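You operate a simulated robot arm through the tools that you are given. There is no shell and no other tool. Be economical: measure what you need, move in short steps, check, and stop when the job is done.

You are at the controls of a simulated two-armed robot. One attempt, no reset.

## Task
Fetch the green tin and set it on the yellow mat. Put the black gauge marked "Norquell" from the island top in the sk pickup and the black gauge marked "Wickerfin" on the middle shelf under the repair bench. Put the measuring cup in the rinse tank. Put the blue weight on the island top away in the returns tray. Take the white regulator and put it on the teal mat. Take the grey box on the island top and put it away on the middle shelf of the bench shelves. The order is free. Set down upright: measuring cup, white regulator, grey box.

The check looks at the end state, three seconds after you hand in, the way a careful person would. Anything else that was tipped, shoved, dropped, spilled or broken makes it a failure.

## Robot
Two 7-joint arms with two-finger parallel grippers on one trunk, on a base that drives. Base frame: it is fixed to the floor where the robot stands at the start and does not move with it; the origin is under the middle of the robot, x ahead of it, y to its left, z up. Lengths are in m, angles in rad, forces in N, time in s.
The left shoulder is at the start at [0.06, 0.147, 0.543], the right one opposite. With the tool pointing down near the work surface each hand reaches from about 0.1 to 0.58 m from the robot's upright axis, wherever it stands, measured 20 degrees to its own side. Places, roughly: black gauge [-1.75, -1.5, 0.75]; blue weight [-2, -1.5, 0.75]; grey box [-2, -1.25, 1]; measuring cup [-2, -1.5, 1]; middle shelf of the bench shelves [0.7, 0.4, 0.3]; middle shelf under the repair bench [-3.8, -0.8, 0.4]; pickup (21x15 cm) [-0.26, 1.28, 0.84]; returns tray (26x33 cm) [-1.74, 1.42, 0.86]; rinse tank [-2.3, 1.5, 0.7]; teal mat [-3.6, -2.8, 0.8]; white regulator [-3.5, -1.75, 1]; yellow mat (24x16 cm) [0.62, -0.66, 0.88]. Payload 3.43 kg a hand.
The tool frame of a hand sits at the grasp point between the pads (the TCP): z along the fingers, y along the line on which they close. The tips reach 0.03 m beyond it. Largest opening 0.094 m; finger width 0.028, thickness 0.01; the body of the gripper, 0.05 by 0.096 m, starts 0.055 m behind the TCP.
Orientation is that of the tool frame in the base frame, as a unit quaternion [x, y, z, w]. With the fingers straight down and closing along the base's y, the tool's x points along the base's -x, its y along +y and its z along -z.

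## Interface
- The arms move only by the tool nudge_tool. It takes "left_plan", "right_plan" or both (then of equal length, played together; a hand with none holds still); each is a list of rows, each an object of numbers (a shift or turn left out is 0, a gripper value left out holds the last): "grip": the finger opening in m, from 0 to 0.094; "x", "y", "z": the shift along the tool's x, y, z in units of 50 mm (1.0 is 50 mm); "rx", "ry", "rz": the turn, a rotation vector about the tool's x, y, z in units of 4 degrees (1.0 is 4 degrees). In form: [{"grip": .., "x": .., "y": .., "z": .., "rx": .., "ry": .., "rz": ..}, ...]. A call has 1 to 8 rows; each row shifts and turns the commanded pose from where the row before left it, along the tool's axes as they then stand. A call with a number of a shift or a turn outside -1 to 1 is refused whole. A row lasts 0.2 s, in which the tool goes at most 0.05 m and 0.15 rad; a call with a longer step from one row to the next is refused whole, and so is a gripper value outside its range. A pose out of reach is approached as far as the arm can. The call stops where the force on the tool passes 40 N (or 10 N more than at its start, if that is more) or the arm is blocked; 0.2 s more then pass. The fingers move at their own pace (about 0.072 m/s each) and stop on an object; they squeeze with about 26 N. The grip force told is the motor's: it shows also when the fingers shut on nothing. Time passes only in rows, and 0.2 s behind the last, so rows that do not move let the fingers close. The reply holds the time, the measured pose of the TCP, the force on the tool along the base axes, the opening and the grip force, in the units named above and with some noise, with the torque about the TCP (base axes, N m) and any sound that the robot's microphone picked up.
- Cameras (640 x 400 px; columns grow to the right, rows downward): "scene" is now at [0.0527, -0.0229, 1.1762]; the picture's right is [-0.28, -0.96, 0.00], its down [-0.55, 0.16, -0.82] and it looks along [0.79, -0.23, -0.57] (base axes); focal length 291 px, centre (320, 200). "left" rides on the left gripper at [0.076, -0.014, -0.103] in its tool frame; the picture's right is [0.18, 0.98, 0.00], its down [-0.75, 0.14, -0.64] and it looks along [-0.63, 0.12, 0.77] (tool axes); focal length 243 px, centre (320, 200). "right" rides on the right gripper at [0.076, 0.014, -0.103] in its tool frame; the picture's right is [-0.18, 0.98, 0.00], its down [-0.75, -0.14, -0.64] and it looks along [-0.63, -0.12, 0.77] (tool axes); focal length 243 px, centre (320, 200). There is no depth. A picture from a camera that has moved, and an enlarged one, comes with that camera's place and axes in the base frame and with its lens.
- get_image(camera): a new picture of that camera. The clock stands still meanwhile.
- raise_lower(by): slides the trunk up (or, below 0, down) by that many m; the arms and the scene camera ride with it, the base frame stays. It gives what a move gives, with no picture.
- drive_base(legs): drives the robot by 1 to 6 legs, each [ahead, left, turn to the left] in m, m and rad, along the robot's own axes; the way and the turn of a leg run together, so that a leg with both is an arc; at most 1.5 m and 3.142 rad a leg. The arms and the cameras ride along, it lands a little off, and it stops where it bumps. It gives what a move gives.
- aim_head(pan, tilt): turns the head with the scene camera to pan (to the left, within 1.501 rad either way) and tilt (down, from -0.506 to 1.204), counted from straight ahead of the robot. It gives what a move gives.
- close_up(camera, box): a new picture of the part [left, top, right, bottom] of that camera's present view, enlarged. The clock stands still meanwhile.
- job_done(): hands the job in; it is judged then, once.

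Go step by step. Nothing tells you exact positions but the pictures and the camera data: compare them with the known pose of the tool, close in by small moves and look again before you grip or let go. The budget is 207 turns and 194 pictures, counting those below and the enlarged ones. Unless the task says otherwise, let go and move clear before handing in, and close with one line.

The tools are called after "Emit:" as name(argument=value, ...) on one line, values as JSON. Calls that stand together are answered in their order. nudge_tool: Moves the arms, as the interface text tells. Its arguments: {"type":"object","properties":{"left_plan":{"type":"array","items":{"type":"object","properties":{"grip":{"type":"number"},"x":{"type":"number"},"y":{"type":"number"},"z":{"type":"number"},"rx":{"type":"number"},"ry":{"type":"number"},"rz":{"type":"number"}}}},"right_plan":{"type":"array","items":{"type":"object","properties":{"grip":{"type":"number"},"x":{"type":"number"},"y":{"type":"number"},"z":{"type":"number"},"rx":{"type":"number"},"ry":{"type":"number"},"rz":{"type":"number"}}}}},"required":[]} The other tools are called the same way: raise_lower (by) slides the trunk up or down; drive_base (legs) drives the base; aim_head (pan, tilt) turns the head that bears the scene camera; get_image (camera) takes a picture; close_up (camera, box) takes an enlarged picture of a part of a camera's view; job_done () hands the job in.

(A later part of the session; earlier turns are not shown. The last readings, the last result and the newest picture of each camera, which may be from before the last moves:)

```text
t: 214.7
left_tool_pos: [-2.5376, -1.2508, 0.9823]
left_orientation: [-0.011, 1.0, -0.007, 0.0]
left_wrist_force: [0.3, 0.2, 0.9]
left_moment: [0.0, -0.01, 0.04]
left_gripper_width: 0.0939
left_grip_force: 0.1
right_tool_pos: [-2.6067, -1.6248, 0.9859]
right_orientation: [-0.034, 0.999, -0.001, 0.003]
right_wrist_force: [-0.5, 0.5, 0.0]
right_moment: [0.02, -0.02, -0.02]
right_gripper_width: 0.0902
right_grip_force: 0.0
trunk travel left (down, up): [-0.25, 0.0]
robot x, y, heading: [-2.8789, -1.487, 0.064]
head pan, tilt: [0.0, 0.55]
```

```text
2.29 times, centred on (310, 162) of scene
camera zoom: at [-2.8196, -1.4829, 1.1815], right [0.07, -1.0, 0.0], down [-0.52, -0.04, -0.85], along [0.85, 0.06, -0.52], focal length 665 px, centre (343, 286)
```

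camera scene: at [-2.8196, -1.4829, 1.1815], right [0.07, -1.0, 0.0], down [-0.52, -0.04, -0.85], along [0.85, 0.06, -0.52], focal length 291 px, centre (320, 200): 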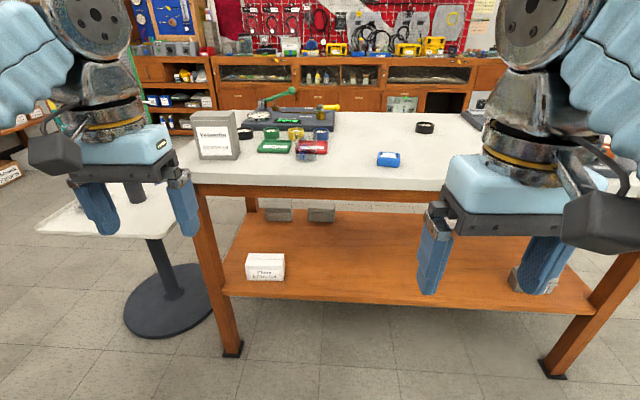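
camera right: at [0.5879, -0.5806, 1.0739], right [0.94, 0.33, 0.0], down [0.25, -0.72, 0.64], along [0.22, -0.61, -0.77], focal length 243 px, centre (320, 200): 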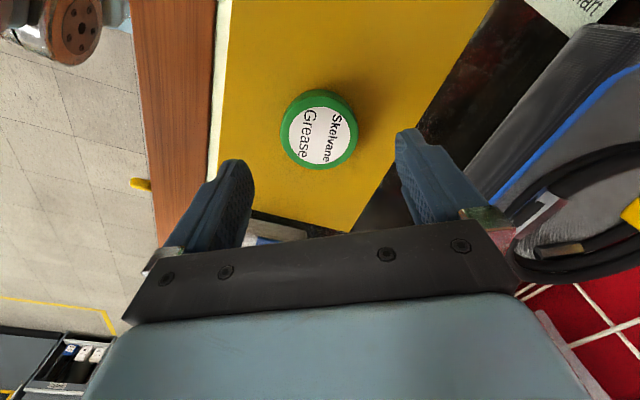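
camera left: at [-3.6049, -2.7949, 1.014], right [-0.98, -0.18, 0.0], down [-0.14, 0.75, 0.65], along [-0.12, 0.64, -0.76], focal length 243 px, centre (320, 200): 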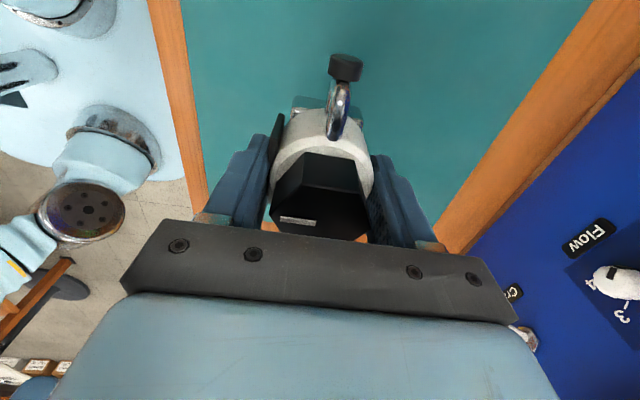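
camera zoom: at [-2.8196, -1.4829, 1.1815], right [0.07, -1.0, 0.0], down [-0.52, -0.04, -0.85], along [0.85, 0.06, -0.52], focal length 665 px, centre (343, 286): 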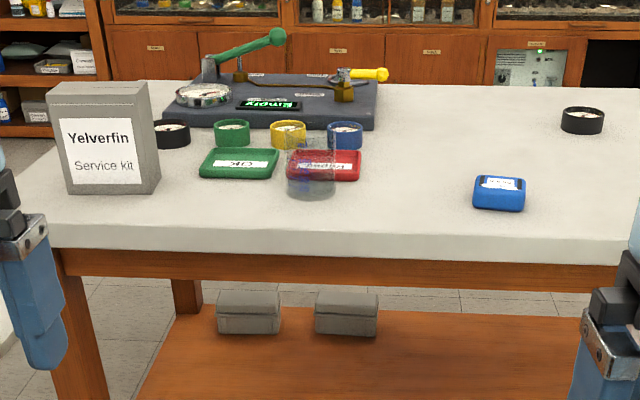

────────────────────

EXERCISE DETAILS: Copy each line above containing the string "simulated".

OUTPUT OF THE TASK:
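You operate a simulated robot arm through the tools that you are given. There is no shell and no other tool. Be economical: measure what you need, move in short steps, check, and stop when the job is done.
You are at the controls of a simulated two-armed robot. One attempt, no reset.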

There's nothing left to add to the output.